## Task 1
Set down the excerpt as it stands from "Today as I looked" to "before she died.", and nothing more.
## Task 2
Give the continuation of the excerpt.

## Excerpt
Rose had been married for a little over a year to Richard Gibson who took his own life in 1910 by hanging himself in his house at 17 Union Street, Todmorden. Richard’s father, Joshua Gibson, had also committed suicide in the slaughter house of his pub, the Bull inn, Bridge Lane, Hebden Bridge (see previous blog post). Before his marriage to Rose Richard had been married at least three time, the last marriage before Rose being to Mary Ann Whitaker who was formerly Holt. She was living at the Golden Lion in Todmorden at the time of the marriage in 1894 – either as husband to the landlord (?) or as a live in servant. After Rose’s death in 1899 I can next find Richard as a boarder at the Masonic hall opposite the White Hart inn in Todmorden.

It was opened in 1862 and is a Grade ll listed building. I posted a question on the Todmorden history Facebook page but no-one had ever heard of people living in the building. I was disappointed but then, a couple of weeks later Paul Rigg sent me this message:

My Dad had an office in the Masonic Hall from around 1964 until about 1976. There was a corridor when you went in and various offices until you got to the end where the stops went up to the “Masonic” bit. Beyond there was a kitchen and some living accommodation. At that time the lady who lived there was a Mrs Howell. She acted as cleaner and I think she catered for the Masons. Later they knocked down the internal walls and made a function room. It was very gloomy when you walked in and actually people though it was haunted. The front doors had no keys and if it was locked you had to clamber across a grill and go down a passage at the left hand side of the building. Then you let yourself in through the side door and walk down the corridor to unbolt the front door from the inside! All a bit spooky. My dad had the right hand offices. Roland Sutcliffe had the left hand ones. I think he was a textile agent. It was all a bit Dickensian.

Today as I looked at it for the first time I see that is a very substantial building but it looks disused. I walked around to the rear and it’s possible that another building has been added to it. A couple were sitting in their garden next door enjoying the unseasonably hot weather and they told me that the masons still use it occasionally for functions.

The White Hart has featured in my family history before, being the scene of the court session in which my great great great grandma claims child support from James Wrigley, her neighbour at Lily Hall. It’s also a place I had lunch with Sarah before I knew the Lily Hall connection. Now today, I find it is the place where Richard went to buy a beer for Rose the night before she died.

I’ve never been in the Golden Lion pub but I see that it’s been repainted since I last saw it – bright yellow on one side. It had a little stall of used clothing that people could take home and I was surprised to see that the beer garden was in full use, this still being lockdown time. Across from the Golden Lion is Cockpit, where Ellen Maria Farrar lived. She assisted in the laying out of the body of the deceased. A lady was gardening and explained my story.

## Data block
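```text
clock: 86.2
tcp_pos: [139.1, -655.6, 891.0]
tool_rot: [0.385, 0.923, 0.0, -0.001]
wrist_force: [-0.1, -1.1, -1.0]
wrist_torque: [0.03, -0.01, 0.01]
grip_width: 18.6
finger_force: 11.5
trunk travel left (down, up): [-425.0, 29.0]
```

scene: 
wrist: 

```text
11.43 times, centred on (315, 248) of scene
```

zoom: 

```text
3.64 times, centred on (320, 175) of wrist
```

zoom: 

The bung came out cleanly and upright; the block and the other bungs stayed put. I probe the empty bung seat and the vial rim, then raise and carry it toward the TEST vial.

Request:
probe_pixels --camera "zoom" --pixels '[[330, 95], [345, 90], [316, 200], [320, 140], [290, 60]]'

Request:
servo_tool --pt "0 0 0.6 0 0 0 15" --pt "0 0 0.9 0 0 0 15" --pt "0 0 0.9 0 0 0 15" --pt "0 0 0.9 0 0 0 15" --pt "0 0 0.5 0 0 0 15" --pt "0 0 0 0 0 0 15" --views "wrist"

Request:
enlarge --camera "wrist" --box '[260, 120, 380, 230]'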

## Written reply 1
Today as I looked at it for the first time I see that is a very substantial building but it looks disused. I walked around to the rear and it’s possible that another building has been added to it. A couple were sitting in their garden next door enjoying the unseasonably hot weather and they told me that the masons still use it occasionally for functions.

The White Hart has featured in my family history before, being the scene of the court session in which my great great great grandma claims child support from James Wrigley, her neighbour at Lily Hall. It’s also a place I had lunch with Sarah before I knew the Lily Hall connection. Now today, I find it is the place where Richard went to buy a beer for Rose the night before she died.

## Written reply 2
She was fascinated and we discussed whether in fact Rose’s death was a suicide. number 5 Longfield no longer exists though there is a section of canal bank almost adjoining the Golden Lion which may have had some houses on it. It currently sports a huge Kindness sign.

I crossed the main road and was immediately at the lock which is adjacent to the road bridge. It had taken me a while to discover that this was once known as Neddy Bridge after one of the former landlords of the Golden Lion – such is the benefit of posting questions on Facebook history sites! I realised that overlooking the lock is the garden of House des Lowe, a cafe I frequent in ‘normal’ times which is owned by my textile teacher and her husband! I’ll never be able to sit enjoying my coffee in the garden without thinking about Rose.

On the right is House des Lowe cafe, adjacent to the lock where Rose was found, with the Golden Lion painted yellow. You can just make out the Kindness sign to the left of the pub which may have been the location of Rose and Richard’s house.

Update, November 23, 2020

Shortly after writing this I found a wonderful book of photographs called Todmorden Now and then in which Daniel Birch has superimposed old photos of Tod with current photos taken from the same place. Daniel brought the book over to me and I couldn’t believe my eyes when I found this photo. It shows the corner of the Golden Lion and behind it are the cottages in exactly the places where I thought that Rose’s house must have been. I’d found Rose’s house!

Withens Clough Reservoir

The climb up from Cragg Vale had been long and hard, the path mostly exposed in the intense sunshine so rare in these parts. I’d passed the Victorian church so aptly named St John’s in the Wilderness, and since that point I had climbed into a stark wilderness, devoid of trees, rejoicing in its sharks’ teeth of broken walls, fields yellow with buttercups and the air rejoicing in the baas from the spring lambs. As I crested the hill Withens reservoir stretched out before me, a silent crystal of lapis lazuli nestling in the lap of the moors.

Above me a few wispy translucent clouds had been joined by a con-trail, a rare site in this period of lockdown. I could see for miles as I recalled my first visit to this spot almost three years ago when Sarah and I hiked up to Stoodley Pike from here. I stopped and remembered the ruined farms we’d passed, the steepness of the climb and the joy of reaching our goal that day. Now I was alone, with not another person in sight, and I revelled in that.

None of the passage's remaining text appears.